=== Instruction ===
Please pull out every line that includes the string "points".

=======

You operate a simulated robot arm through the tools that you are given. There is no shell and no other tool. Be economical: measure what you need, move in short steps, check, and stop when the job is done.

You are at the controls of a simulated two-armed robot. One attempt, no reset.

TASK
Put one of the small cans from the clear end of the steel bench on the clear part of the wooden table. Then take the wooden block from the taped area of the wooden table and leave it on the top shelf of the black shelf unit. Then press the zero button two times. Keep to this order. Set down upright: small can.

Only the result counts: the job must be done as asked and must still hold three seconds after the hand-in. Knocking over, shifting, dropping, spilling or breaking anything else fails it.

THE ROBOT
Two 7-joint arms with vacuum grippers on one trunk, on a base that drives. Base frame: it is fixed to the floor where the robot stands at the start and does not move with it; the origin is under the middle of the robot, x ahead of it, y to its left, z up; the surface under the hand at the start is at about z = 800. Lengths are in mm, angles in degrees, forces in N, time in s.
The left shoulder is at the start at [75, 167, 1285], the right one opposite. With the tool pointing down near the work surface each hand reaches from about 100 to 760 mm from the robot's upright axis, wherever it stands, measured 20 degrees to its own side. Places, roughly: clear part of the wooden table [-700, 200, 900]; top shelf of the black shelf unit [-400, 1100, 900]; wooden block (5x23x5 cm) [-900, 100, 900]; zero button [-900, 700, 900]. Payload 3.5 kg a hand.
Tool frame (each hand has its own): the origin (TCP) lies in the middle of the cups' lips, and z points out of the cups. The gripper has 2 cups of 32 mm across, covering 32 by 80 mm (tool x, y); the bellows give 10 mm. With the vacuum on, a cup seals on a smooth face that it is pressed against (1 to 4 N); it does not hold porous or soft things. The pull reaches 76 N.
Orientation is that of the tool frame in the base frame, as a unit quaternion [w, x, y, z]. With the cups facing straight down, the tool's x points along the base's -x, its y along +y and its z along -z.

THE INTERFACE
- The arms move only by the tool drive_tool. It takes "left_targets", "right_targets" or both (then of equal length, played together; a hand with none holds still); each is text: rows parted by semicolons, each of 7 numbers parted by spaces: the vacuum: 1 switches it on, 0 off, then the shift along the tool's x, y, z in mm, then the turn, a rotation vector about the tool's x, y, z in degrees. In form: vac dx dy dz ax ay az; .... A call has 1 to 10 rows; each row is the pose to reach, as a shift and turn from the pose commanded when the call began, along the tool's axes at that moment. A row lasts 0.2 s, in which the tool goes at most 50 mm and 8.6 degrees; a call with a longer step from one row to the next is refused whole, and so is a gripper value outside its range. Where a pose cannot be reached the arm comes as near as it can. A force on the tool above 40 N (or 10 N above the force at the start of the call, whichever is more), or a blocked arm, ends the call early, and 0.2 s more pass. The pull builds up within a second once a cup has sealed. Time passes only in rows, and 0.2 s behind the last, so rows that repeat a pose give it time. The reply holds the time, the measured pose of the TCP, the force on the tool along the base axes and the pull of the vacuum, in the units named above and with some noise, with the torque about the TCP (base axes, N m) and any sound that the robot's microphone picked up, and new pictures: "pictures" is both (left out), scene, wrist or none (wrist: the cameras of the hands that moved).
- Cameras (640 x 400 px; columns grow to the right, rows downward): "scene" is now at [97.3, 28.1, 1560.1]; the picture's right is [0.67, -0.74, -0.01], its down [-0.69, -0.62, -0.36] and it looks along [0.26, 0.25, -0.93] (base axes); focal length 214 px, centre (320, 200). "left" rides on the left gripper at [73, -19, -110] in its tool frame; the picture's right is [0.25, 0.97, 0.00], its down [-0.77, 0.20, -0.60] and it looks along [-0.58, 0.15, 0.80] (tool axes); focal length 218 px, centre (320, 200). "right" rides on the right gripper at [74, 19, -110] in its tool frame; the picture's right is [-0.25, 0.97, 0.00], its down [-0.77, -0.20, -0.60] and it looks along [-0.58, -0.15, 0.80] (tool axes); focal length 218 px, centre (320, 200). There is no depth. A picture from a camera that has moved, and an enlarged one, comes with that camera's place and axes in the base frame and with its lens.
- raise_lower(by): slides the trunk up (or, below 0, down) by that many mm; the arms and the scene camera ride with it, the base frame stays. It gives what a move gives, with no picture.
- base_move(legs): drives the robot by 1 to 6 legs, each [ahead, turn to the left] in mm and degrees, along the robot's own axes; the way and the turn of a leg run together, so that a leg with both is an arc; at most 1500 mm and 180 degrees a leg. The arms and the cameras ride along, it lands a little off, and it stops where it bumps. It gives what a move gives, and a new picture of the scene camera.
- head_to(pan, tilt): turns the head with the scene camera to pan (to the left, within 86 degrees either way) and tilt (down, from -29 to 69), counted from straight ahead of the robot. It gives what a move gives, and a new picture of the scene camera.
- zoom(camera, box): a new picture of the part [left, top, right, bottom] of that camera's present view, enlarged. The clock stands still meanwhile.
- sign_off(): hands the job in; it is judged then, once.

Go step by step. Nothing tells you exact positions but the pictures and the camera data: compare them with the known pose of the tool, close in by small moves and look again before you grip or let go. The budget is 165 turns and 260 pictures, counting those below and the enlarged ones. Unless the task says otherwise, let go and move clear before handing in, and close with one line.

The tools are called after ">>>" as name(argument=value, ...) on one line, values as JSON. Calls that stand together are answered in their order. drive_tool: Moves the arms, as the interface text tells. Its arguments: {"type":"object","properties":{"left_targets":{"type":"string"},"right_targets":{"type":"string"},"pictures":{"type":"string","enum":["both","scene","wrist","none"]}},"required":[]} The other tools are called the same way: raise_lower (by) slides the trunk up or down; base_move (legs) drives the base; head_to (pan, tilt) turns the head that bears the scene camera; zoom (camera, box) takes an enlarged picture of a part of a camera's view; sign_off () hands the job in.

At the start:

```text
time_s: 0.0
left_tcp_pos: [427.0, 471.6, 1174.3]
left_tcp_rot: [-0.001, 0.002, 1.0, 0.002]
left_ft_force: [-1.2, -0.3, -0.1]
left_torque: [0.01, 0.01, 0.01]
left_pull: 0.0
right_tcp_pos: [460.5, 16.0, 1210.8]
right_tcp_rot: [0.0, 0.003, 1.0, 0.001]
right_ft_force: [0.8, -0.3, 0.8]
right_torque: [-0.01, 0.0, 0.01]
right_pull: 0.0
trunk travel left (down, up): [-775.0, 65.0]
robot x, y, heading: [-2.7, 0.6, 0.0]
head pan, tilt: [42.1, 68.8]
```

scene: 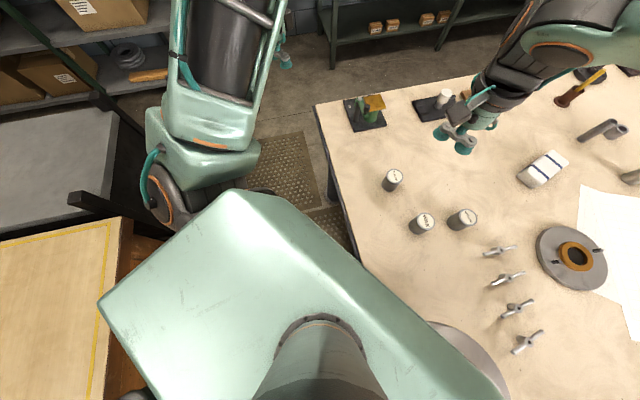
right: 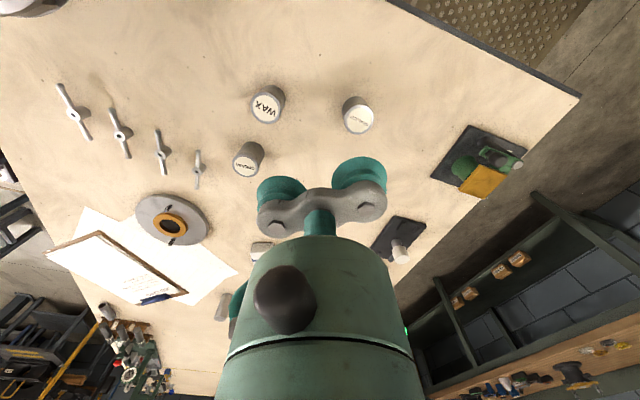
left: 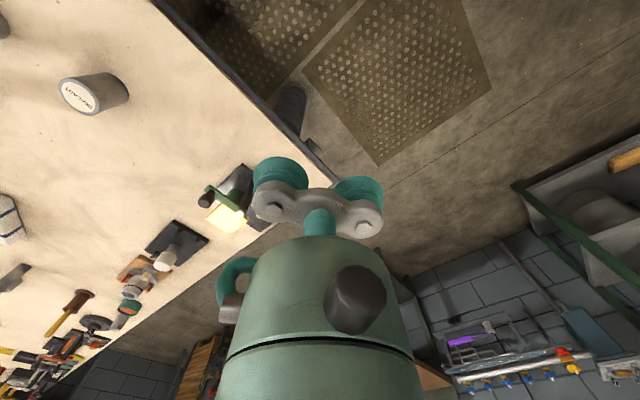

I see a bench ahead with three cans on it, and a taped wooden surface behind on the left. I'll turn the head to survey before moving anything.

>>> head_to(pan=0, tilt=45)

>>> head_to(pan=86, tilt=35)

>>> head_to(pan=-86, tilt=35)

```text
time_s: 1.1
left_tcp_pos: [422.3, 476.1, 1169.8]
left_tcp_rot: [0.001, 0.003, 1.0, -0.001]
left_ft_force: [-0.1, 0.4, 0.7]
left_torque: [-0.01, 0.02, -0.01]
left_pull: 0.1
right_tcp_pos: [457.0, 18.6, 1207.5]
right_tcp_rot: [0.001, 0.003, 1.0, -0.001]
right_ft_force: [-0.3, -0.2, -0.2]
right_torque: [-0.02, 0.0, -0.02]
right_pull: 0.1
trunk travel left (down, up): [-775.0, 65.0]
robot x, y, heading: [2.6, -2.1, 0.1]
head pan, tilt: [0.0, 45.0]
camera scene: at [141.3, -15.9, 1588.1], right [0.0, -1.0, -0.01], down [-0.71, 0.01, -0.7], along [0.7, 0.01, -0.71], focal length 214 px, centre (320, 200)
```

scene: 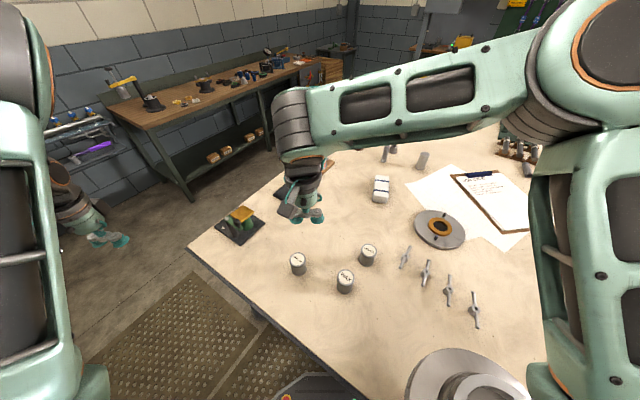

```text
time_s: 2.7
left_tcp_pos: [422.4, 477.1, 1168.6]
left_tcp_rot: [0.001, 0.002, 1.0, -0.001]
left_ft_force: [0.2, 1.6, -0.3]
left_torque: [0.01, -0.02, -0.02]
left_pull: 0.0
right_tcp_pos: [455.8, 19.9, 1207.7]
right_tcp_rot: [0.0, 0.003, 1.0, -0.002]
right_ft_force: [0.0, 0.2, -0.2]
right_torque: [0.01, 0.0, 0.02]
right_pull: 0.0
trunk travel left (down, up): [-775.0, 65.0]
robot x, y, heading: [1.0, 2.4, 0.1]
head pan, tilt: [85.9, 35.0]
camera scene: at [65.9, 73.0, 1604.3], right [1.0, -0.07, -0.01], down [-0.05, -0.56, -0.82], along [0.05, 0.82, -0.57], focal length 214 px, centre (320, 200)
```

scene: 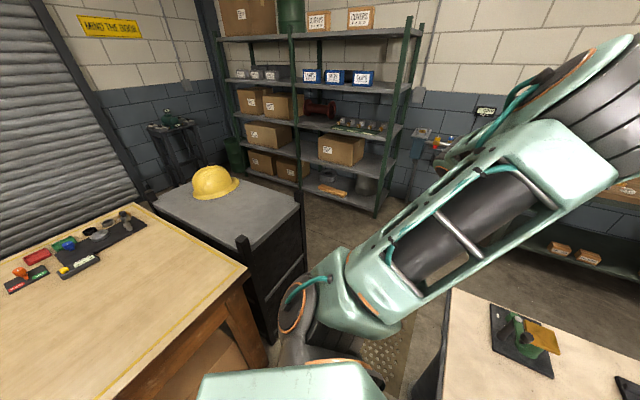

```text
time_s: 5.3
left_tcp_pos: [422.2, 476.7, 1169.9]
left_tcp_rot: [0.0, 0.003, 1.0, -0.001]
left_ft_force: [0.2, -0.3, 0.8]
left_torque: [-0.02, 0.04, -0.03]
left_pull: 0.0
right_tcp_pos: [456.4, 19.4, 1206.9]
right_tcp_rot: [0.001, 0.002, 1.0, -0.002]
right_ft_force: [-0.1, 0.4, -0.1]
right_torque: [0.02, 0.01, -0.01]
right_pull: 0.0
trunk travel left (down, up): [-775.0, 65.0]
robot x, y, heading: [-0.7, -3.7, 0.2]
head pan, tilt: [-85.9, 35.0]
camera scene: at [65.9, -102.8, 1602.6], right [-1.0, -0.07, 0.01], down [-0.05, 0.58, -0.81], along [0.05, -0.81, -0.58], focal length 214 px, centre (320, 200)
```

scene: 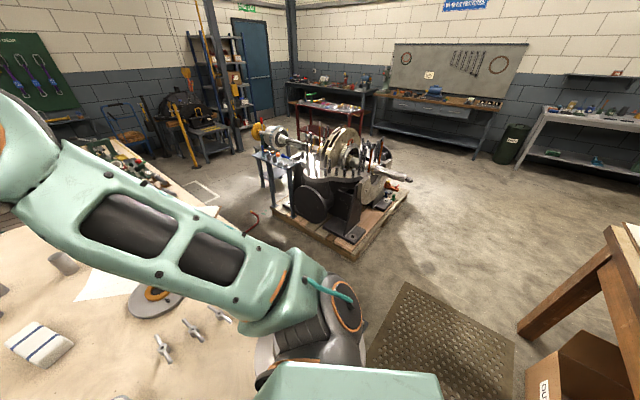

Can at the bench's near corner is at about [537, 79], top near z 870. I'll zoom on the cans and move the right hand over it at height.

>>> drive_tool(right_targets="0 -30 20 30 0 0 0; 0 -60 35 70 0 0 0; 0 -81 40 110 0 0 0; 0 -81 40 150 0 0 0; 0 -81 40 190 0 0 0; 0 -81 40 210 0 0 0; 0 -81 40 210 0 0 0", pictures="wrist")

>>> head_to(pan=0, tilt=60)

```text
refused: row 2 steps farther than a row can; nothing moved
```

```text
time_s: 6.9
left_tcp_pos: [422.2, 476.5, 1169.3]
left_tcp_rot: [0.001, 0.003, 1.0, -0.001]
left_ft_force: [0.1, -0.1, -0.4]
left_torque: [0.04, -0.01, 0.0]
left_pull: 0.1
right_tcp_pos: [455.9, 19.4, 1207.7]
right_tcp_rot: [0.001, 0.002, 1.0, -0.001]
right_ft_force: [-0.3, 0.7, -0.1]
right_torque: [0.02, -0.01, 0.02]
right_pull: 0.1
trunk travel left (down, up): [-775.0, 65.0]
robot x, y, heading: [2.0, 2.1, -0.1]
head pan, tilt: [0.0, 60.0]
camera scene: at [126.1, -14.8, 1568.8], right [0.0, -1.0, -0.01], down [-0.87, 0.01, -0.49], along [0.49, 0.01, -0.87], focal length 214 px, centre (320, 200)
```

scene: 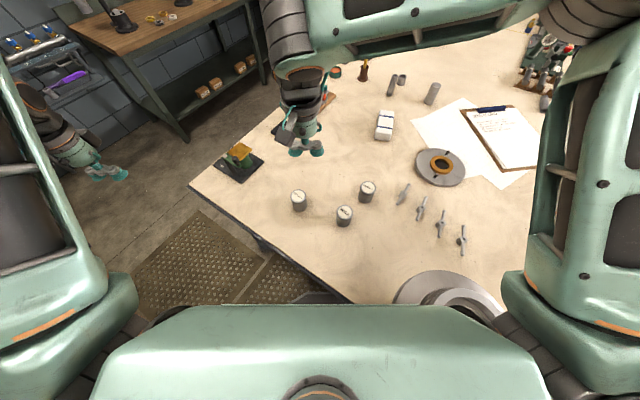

=======

=== The output ===
Tool frame (each hand has its own): the origin (TCP) lies in the middle of the cups' lips, and z points out of the cups. The gripper has 2 cups of 32 mm across, covering 32 by 80 mm (tool x, y); the bellows give 10 mm. With the vacuum on, a cup seals on a smooth face that it is pressed against (1 to 4 N); it does not hold porous or soft things. The pull reaches 76 N.
Orientation is that of the tool frame in the base frame, as a unit quaternion [w, x, y, z]. With the cups facing straight down, the tool's x points along the base's -x, its y along +y and its z along -z.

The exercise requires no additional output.